Machine learning and deep learning are now helping detect extreme weather conditions and predict climate changes, which is turning out to be a crucial step towards building a sustainable environment without compromising vital resources of the earth. In this article, we examine the latest work around deep learning which are being developed and incorporated by scientists and organisations to analyse climate patterns over time.

The Machine Learning Factor

Weather predictions made by human experts, especially in cases of extreme and catastrophic conditions such as hurricanes and cyclones, can sometimes be uncertain or inaccurate. Even weather and climate-based simulations performed on high performance computers take considerable amount of time. This is where machine learning along with deep learning comes into picture. They not only help achieve results at instant speed using supercomputers but also aid scientists identify climatic conditions with better spatial resolution in climate models to observe patterns in those images.

For example, a supercomputer called Cori by National Energy Research Scientific Computing Center (NERSC) performs upto 30 Petaflops (PFlops), which is a gigantic proportion when it comes to training huge climate-related datasets along with simulation and also in terms of performance in deep learning training.
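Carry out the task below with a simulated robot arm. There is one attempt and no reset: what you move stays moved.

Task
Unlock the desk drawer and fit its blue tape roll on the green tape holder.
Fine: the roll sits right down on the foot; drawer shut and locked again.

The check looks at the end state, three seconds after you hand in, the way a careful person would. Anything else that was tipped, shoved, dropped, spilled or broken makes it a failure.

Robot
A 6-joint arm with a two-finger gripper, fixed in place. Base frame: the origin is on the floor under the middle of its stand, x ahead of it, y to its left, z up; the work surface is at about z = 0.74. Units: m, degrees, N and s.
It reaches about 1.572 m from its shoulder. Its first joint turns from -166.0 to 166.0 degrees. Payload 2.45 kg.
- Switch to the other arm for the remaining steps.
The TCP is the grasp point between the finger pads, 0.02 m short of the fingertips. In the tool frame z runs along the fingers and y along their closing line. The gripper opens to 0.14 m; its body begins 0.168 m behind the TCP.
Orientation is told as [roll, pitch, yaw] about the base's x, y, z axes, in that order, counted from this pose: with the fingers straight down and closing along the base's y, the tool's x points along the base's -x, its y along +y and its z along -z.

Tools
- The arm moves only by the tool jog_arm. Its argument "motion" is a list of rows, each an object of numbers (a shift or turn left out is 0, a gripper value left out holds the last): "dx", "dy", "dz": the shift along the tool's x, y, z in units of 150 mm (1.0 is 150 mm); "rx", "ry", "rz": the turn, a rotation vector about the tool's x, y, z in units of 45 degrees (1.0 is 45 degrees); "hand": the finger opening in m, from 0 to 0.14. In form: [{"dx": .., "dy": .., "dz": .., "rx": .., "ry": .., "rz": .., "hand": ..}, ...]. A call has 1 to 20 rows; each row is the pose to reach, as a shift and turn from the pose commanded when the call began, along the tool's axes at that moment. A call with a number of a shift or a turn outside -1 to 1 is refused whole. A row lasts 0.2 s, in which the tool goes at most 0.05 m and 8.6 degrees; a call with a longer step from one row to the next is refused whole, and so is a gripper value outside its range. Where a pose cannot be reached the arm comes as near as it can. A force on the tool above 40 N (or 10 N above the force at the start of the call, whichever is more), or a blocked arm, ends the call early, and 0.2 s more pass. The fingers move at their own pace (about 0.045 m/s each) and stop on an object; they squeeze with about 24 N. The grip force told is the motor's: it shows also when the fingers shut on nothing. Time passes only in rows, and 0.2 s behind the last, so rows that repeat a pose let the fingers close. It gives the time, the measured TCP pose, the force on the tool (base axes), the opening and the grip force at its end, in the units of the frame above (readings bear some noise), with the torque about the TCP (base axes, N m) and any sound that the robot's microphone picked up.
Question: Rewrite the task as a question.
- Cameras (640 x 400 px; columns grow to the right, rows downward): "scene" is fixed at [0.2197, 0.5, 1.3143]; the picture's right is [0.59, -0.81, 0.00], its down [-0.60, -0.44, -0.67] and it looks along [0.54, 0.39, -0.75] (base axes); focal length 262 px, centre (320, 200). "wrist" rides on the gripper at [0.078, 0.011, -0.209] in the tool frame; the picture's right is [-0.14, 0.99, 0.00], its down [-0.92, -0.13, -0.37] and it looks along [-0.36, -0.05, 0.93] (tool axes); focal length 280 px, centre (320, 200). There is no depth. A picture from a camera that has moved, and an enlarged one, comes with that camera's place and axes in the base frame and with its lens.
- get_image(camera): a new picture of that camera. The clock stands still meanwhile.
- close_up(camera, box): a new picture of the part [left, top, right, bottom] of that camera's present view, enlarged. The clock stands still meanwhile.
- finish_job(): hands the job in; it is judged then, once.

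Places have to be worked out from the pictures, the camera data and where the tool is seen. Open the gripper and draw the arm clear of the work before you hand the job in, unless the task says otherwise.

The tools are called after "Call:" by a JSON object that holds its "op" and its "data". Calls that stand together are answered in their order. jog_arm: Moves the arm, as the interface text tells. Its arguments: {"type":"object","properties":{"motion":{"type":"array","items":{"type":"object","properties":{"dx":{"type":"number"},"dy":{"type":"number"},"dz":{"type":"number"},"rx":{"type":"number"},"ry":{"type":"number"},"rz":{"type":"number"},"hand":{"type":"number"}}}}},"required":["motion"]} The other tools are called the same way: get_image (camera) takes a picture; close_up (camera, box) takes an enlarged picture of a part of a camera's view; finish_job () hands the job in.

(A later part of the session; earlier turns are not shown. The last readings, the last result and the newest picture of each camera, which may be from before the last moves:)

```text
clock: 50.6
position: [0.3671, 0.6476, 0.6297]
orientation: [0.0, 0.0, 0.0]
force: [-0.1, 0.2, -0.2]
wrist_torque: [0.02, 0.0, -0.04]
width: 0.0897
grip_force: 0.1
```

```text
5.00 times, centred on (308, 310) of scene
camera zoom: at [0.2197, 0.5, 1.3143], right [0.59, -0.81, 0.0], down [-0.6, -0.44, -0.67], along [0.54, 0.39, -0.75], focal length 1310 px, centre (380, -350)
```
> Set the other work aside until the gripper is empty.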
The accuracy obtained is 99.1 percent when deep neural networks identified weather fronts, tropical cyclones, and long narrow air flows.

Deep Learning With Neural Networks

When it comes to images related to climate models, the idea is closely based on any image classification algorithms that are used in ML. Scientists at NERSC have come up with a novel method to identify and establish patterns using a DL technique called Convolutional Neural Network (CNN). As mentioned earlier about weather fronts and other events being classified very accurately by neural networks, this work entails the same with researchers starting their preliminary studies by exploring various software and techniques such as Toolkit for Extreme Climate Analysis (TECA), Self Organisational Maps and Deep neural network for precipitation nowcasting, which show developments of ML in climate analysis.

With insights from these studies, they developed and tested a CNN for various instances for climate datasets, which are labelled as: ‘Tropical Cyclone, Atmospheric River and Weather Front’ climate events. The training as well as testing were found to be approximately close to 99 percent, 90 percent and 89 percent respectively, in the context of image accuracy. The computing is performed on Edison and Cori supercomputer systems with data being climate models and climate simulations.

Extreme Weather: Countering The Imminent Threat With ML

Another study by researchers at Université de Montréal, Microsoft in collaboration with NERSC has analysed about improving the CNNs. They developed another semi-supervised CNN called the ‘multi-channel spatiotemporal CNN’ which works on all of the three climatic events at the same time. It used to be individual networks that tackled the events data, earlier. The data used in this study is segregated into three global datasets — observational, reanalysis and simulation data. With all this data, it can address the efficiency of the above mentioned CNN by developing a three-dimensional model which has the network encoder-decoder architecture. In the words of the researchers, the description of the model is elaborated with the figure below.

“As we take a semi-supervised approach, the code (bottleneck) layer of the auto-encoder is used as the input to the loss layers, which make predictions for (1) bounding box location and size, (2) class associated with the bounding box, and (3) the confidence (sometimes called ’objectness’) of the bounding box ”

This means the CNN finds the right bounding box size and location and finally classifying according to the climate events. In addition, the CNN assigns a probability for all the classifications.

Although, this study has been limited with respect to application however it is helpful when it comes to the context of climate analysis using ML.

Conclusion

Supercomputers such as Edison and Cori in NERSC have progressed to solving climate and weather-related exigencies at breakneck speeds as well as carry predictions at a global scale. Since climate simulations lead to huge datasets, ML and DL will lend a greater hand in assessing the impact of climate change. The power of computing on a petabyte per second level shows that the impending danger to climate in the future can be mitigated in a shorter period of time, and India needs to explore similar avenues when it comes to using ML and DL for weather predictions.